-------- Records provided

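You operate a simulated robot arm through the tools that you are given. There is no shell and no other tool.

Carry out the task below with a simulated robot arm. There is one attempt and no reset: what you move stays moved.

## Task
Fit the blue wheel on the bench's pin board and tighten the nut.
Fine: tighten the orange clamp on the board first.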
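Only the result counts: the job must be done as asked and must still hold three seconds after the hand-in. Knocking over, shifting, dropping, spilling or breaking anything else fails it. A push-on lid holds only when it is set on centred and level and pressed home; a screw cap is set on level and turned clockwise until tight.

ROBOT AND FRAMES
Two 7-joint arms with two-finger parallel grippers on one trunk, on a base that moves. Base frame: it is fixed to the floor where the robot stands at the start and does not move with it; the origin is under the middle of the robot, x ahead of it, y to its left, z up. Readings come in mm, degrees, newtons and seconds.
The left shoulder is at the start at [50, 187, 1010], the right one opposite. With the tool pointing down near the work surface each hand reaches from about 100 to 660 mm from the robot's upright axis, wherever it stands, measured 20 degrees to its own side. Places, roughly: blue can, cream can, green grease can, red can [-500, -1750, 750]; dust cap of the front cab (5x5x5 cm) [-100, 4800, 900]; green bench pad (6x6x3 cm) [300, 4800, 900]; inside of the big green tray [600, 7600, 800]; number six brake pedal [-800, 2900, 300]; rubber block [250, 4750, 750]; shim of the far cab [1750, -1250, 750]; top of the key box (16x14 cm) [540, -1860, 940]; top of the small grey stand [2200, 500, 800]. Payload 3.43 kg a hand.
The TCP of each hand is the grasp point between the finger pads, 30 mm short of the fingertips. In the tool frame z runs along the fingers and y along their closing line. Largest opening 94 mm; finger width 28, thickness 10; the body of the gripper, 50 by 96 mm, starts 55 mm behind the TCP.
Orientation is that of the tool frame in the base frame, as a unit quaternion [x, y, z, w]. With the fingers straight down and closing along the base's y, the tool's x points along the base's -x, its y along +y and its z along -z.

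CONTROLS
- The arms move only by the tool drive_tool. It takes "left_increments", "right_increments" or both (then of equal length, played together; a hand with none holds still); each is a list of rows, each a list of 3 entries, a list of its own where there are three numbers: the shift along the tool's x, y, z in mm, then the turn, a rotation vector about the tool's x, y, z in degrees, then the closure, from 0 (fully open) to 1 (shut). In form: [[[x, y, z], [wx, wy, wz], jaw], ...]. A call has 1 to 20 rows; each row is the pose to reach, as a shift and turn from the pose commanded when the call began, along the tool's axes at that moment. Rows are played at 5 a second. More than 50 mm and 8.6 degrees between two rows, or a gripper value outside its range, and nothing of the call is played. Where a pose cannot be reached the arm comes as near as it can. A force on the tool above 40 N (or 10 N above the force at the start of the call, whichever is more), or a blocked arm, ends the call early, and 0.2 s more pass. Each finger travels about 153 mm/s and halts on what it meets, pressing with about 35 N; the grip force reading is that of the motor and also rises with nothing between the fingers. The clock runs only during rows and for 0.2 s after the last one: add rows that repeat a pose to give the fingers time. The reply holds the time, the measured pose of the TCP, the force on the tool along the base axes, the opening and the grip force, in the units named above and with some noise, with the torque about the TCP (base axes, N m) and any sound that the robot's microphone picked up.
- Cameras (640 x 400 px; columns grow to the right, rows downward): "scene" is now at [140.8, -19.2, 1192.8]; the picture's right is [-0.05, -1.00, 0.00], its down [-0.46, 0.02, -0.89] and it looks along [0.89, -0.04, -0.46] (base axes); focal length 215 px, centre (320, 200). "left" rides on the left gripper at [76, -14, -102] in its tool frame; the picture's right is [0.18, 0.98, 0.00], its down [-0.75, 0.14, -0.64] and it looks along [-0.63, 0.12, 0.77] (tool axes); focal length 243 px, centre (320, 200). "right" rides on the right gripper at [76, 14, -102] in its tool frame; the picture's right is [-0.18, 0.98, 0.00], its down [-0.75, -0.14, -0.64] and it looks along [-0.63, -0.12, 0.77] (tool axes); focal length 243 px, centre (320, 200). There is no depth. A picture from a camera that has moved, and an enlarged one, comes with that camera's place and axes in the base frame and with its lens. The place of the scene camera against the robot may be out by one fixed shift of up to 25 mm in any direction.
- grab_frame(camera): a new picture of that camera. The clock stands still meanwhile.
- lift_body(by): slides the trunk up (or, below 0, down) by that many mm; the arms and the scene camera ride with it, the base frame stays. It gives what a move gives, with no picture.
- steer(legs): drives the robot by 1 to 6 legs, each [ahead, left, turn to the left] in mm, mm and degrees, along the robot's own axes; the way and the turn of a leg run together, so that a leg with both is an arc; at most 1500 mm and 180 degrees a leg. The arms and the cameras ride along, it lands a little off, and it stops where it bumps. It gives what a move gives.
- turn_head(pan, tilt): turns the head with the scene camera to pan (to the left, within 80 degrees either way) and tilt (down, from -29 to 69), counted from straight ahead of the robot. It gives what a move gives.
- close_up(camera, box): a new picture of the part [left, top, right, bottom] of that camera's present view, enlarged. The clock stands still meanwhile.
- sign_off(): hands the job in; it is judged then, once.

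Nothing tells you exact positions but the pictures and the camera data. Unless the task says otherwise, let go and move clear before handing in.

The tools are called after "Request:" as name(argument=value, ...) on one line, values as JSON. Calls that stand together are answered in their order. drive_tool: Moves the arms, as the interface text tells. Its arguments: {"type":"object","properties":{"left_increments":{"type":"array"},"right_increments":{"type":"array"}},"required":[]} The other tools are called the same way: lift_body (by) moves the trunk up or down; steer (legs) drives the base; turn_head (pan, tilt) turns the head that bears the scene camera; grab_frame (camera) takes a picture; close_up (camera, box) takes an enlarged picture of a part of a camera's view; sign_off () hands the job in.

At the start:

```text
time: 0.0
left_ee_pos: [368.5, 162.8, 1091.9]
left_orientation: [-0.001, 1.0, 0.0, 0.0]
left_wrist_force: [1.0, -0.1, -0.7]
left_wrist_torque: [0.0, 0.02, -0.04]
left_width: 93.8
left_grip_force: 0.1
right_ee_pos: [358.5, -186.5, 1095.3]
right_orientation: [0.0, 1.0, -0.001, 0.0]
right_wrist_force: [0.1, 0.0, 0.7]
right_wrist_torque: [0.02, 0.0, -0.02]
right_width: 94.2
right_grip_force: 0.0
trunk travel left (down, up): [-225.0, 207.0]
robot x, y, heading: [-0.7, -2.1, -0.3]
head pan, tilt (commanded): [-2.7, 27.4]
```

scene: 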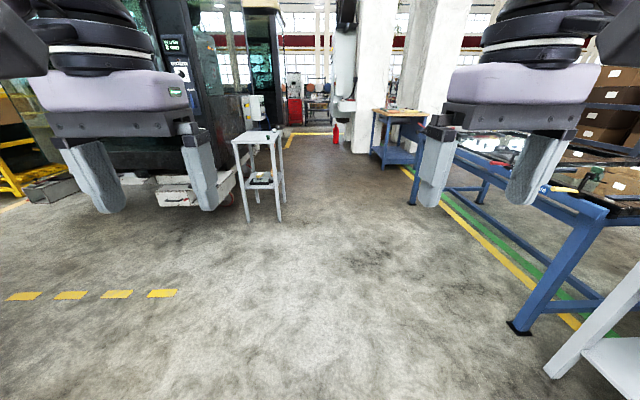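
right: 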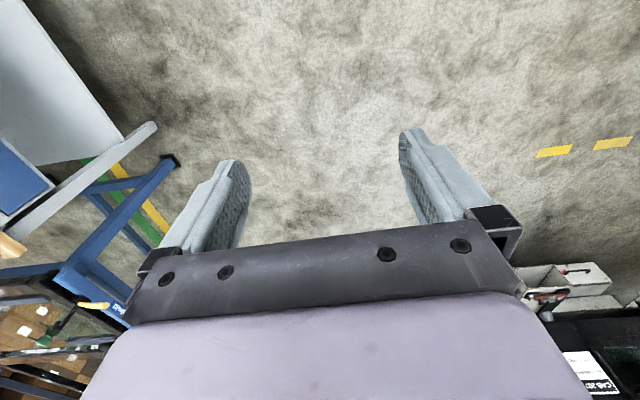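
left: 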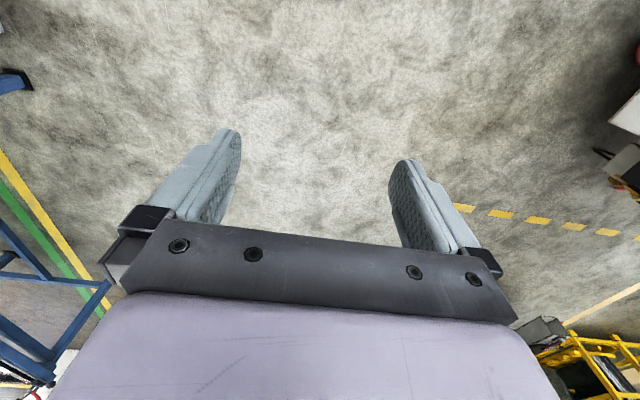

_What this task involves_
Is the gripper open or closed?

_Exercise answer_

----------------
-------- Text shown

April 11, 2021

CPLR 3126.

The motion court  is afforded broad discretion in supervising disclosure, and, on review, its determinations will not be disturbed unless that discretion clearly has been abused. Here, defendants do not point to any flaw or error in the lower court's reasoning, and so they fail to satisfy the abuse of discretion standard. In addition, the Appellate Division determined that the motion court correctly found that defendants failed to demonstrate that an order of dismissal or preclusion was warranted by the record. It is well settled that the drastic remedy of striking a party's pleading, pursuant to CPLR 3126, for failure to comply with a discovery order is appropriate only where the moving party conclusively demonstrates that the non-disclosure was willful, contumacious or due to bad faith. Even if the proffered excuse is less than compelling, there is a strong preference that matters be decided on their merits. 

Youwanes v. Steinbrech, NY Slip Op 02232 (1st Dep't April 6, 2021)

Here is the decision.

April 10, 2021

Attorney affirmations and summary judgment.

----------------

_What this task involves_
Copy the whole text shown, the one that starts with "April 11, 2021".

_Exercise answer_
April 11, 2021

CPLR 3126.

The motion court  is afforded broad discretion in supervising disclosure, and, on review, its determinations will not be disturbed unless that discretion clearly has been abused. Here, defendants do not point to any flaw or error in the lower court's reasoning, and so they fail to satisfy the abuse of discretion standard. In addition, the Appellate Division determined that the motion court correctly found that defendants failed to demonstrate that an order of dismissal or preclusion was warranted by the record. It is well settled that the drastic remedy of striking a party's pleading, pursuant to CPLR 3126, for failure to comply with a discovery order is appropriate only where the moving party conclusively demonstrates that the non-disclosure was willful, contumacious or due to bad faith. Even if the proffered excuse is less than compelling, there is a strong preference that matters be decided on their merits. 

Youwanes v. Steinbrech, NY Slip Op 02232 (1st Dep't April 6, 2021)

Here is the decision.

April 10, 2021

Attorney affirmations and summary judgment.